→ WRITTEN INSTRUCTION
Give only the number of lines that include the string "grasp".

━━━ GIVEN DATA ━━━

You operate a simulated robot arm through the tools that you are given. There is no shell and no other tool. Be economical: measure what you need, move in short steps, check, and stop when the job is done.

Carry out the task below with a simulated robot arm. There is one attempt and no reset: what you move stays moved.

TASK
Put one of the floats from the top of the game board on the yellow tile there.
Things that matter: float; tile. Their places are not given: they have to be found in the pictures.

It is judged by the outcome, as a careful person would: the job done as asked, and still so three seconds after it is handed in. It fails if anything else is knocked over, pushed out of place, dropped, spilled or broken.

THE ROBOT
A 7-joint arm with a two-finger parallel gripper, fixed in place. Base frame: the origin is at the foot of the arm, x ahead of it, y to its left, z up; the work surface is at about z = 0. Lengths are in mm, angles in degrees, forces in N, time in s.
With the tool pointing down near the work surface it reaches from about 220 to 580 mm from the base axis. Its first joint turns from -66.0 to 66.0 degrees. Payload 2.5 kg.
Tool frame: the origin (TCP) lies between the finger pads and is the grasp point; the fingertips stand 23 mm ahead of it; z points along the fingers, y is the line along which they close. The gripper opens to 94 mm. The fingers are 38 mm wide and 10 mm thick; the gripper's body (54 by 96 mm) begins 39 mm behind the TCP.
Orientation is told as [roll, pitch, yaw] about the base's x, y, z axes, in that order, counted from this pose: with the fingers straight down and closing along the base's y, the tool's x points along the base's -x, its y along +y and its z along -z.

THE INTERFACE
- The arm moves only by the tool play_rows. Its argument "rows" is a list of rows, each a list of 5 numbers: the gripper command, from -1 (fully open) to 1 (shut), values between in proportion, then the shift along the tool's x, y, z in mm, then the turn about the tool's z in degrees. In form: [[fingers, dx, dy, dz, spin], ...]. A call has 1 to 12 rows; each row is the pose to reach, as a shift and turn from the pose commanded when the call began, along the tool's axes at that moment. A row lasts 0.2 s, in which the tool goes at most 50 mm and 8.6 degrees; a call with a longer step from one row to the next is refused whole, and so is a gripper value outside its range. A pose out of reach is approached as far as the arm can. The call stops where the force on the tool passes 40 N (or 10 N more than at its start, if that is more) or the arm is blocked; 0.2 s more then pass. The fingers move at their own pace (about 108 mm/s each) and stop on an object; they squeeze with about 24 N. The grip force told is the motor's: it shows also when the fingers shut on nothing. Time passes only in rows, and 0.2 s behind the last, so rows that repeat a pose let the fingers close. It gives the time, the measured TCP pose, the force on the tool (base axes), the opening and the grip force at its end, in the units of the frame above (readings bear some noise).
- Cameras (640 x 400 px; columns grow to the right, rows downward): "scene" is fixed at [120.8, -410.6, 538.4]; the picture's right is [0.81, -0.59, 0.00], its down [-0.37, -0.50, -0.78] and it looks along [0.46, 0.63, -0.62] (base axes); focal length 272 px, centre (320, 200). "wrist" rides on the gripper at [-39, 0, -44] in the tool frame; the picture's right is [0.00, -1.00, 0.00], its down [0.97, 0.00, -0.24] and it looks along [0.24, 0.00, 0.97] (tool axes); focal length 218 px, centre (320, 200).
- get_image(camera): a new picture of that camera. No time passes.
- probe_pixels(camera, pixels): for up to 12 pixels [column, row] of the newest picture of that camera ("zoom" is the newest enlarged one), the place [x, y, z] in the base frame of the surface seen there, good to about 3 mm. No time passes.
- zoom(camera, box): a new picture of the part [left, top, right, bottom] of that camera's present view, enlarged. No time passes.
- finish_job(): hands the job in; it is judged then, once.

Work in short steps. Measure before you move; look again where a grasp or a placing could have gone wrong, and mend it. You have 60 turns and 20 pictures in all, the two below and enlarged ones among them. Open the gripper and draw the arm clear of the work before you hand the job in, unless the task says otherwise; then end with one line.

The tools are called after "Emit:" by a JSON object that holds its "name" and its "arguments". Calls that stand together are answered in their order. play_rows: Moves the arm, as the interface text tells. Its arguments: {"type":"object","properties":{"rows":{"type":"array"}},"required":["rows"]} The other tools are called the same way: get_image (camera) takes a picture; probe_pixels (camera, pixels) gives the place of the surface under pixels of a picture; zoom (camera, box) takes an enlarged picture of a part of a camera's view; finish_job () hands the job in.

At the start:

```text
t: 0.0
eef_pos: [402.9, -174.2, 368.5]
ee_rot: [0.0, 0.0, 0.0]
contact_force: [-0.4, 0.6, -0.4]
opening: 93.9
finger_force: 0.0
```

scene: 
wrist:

━━━

→ OUTPUT FOR THIS EXERCISE
2